The Warriors are prone to carelessness when uninspired, and they threw the ball around the court an unhealthy amount, racking up 22 total turnovers, including six during a stretch of just over three minutes in the third quarter. These weren't the ambitious brand of pass-happy, everyone-touch-the-ball turnovers; they were a series of lazy, we-can-do-this-with-our-eyes-closed miscues by a team so assured of its ultimate successes, it doesn't feel like it has to bother with the smaller ones. And sure enough, like the brainiac who can futz around ahead of an exam and still ace the test, the "real" Warriors arrived at Staples Center at the beginning of overtime to snatch the win.

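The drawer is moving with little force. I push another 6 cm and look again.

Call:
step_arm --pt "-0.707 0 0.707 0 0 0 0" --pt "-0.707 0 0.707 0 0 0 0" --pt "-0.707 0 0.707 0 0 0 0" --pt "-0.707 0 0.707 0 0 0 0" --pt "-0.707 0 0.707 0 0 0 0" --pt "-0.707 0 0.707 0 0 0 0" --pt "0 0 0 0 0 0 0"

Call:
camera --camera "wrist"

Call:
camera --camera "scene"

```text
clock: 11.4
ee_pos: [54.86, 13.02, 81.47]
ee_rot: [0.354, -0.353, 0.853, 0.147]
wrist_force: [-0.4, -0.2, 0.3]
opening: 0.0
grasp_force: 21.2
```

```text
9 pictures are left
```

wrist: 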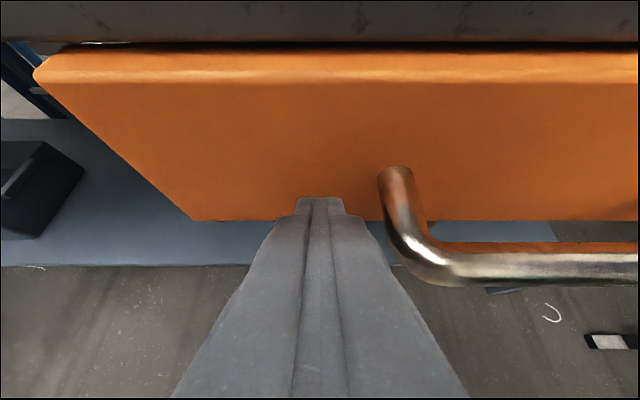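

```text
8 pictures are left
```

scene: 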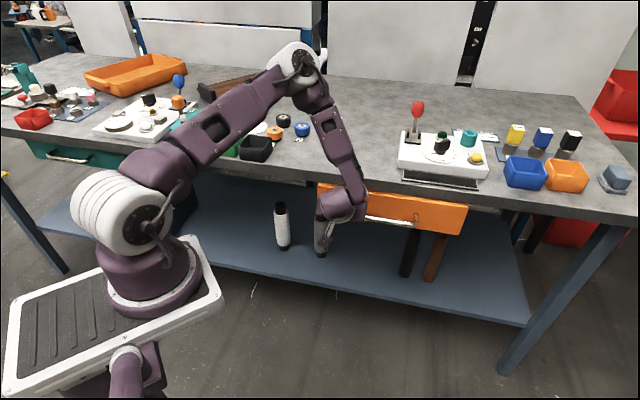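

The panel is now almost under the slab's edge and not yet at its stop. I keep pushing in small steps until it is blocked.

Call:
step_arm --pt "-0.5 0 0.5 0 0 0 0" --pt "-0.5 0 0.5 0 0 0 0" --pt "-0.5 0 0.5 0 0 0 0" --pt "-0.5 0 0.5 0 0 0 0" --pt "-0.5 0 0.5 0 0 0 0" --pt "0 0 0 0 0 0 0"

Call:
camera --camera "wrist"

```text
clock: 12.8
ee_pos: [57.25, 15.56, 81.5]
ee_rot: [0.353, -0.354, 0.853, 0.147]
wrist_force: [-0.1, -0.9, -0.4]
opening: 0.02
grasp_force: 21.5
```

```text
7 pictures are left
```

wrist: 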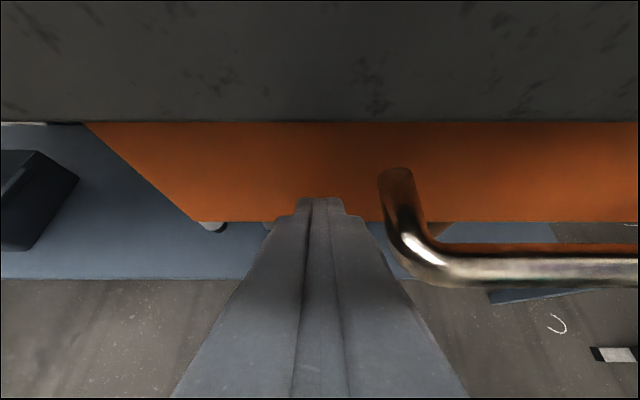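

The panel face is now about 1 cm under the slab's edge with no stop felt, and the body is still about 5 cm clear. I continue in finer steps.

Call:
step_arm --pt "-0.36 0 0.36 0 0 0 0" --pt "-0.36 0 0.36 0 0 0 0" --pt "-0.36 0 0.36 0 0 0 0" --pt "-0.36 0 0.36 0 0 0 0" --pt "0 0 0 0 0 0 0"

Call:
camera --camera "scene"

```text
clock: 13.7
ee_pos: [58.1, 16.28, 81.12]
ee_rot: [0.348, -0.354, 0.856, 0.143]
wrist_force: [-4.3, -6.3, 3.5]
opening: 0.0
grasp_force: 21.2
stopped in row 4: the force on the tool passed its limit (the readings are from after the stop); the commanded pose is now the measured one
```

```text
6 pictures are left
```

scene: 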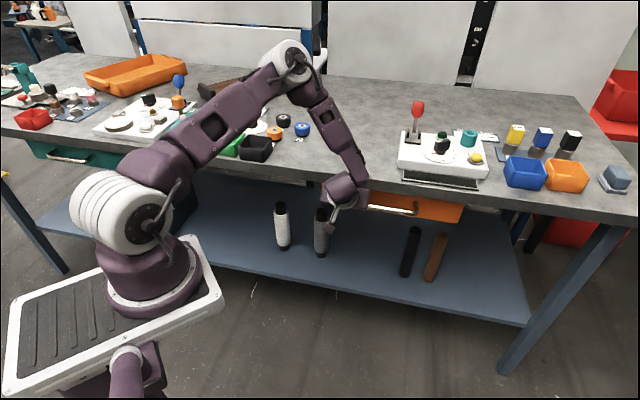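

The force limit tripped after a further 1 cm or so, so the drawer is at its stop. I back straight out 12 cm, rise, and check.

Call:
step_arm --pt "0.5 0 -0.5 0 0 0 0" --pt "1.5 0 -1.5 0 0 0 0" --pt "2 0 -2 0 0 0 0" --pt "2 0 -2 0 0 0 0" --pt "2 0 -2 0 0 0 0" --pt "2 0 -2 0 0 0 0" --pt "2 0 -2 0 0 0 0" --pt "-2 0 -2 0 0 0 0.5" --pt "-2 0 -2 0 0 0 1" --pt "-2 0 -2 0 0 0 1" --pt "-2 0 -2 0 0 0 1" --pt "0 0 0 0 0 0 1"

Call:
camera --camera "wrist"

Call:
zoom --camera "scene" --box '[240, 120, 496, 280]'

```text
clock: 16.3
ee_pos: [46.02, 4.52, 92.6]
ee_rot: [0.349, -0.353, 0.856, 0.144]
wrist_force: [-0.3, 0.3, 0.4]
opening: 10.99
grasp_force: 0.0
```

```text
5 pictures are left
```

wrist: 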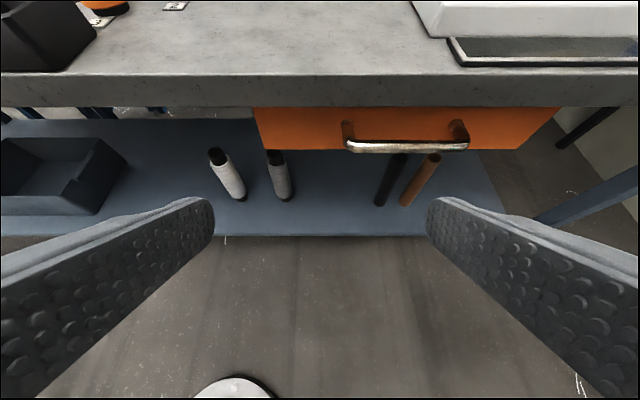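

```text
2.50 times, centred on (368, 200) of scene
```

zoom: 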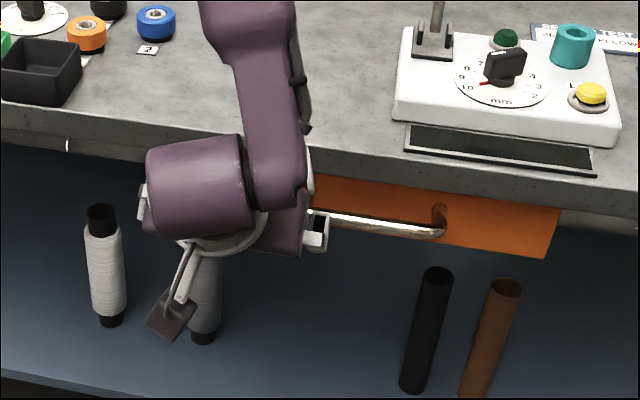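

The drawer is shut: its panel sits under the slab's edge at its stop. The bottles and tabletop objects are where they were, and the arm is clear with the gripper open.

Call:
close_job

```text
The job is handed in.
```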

For the Lakers, the loss was an appropriate microcosm of their season. The competitive young squad overperformed, defended reasonably well for most of the game, and never found their offensive rhythm in a system they've barely scratched the surface of. More times than not in the half court, the Lakers would initiate a possession within motion, only to break off deep in the shot clock for a conventional iso opportunity.
Ingram presents a challenge for a team that wants to build a motion offense predicated on open spacing, quick reads and constant movement. He's by and large an isolation player who prefers straight-line drives -- often off a screen -- and midrange jumpers. For the Lakers on Wednesday, that diet was plenty nourishing. Ingram scored the team's first nine points and finished with a career-high 32 on 12-for-21 shooting from the floor in a dominant performance that highlighted his arsenal of one-on-one skills. Julius Randle, Kentavious Caldwell-Pope and Jordan Clarkson each pitched in 20 or more points.
Ball assembled one of his most prolific scoring stretches of the season in the middle of the third quarter. Over the course of three possessions, he drained consecutive 3-pointers, then drove to the rack for a layup for eight points in 70 seconds. His reward? A nasty cut above his eye on the ensuing possession while diving for a loose ball. He ended the night with 15 points on 5-for-12 shooting, along with 10 assists.
The Warriors and Lakers each have a mental exercise this season. The Warriors must avert complaceny, while the Lakers must find a way to compete with teams with far greater experience and talent. Though the Warriors won Wednesday night's matchup, the Lakers confronted their challenge with greater focus.